Spicy Chicken Pasta with Bacon & Peas by CK
1 pound chicken breast, skinless and boneless, halved horizontally
salt
1/2 teaspoon red pepper flakes
1 teaspoon dry basil
1 tablespoon olive oil
8-10 oz penne pasta
1 cup frozen green peas
1 tablespoon olive oil
6 garlic cloves, minced
1/2 teaspoon red pepper flakes
1 (15 oz) can tomato sauce
1/2 teaspoon dry basil
1 cup mozzarella cheese, grated
1/2 cup heavy cream
8 slices bacon, cooked, drained of fat, chopped
Cut chicken breast horizontally in half, to make it thinner. Season both
chicken breast halves generously with salt and also with 1/2 teaspoon of red
pepper flakes and 1 teaspoon dry basil – on both sides.
Heat 1 tablespoon of olive oil on high-medium heat in a large skillet. Add
seasoned chicken breast halves and cook on one side for about 3-4 minutes
on high-medium heat. Flip the chicken over to the other side and cook for
another 3 minutes. Remove the skillet from the heat, cover with the lid and
let the chicken sit in the skillet off heat – it will continue cooking. After about
10-15 minutes, the chicken should be fully cooked and no longer pink in the
center – remove the chicken from the skillet and slice into cubes. Set aside.
Cook pasta in salted water according to package instructions. Add peas to
pasta during the last 3 minutes of cooking. Drain and rinse with cold water.

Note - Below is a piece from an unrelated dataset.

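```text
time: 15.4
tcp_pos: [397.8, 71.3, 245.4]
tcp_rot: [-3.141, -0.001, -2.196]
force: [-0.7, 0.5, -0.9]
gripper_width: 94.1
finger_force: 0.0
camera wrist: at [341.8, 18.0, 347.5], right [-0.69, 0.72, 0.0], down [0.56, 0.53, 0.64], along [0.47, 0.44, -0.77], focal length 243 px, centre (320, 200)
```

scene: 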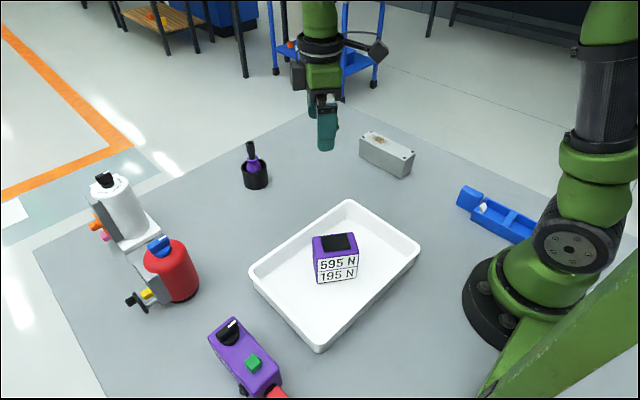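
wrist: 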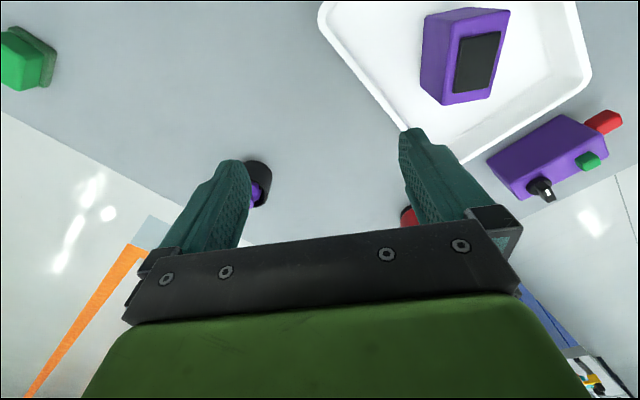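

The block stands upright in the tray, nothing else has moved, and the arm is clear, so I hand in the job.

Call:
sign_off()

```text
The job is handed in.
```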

To the same skillet, add 1 tablespoon olive oil, 6 cloves of minced garlic, and
1/2 teaspoon of red pepper flakes – cook on medium heat for 1 minutes until
garlic is fragrant. Add tomato sauce, 1/2 teaspoon dry basil, stir and bring to
boil – immediately reduce to simmer and simmer for 10 minutes, covered.
Add shredded mozzarella cheese to the sauce and stir to melt until cheese
is completely melted and the sauce thickens – 30 seconds. With heat on
simmer, add 1/2 cup heavy cream and stir to combine.
Add cooked and rinsed pasta, peas, cooked sliced chicken, and half of
chopped cooked bacon to the sauce. Mix to combine. If you cooked pasta in
salted water, if you seasoned chicken generously with salt and used canned
tomato sauce – there is really no need to add salt at this point as everything
should be just perfect. Nevertheless, taste your final pasta and add salt if
necessary. Top with the remaining half of chopped bacon

 

Raspberry (or Blueberry) Muffins by GKT
2 c. Bisquick
¾ c. plus 2 Tbsp. sugar, divided
2 eggs
1 c. sour cream
1 c. frozen or fresh raspberries or blueberries
Combine sugar and Bisquick. In another bowl combine eggs and sour cream.
Stir into dry ingredients then fold in raspberries or blueberries (unthawed).
Fill muffin cups ¾ full and sprinkle 2 Tbsp. of sugar on top.
Bake at 375 for 20-25 minutes or until toothpick is clean.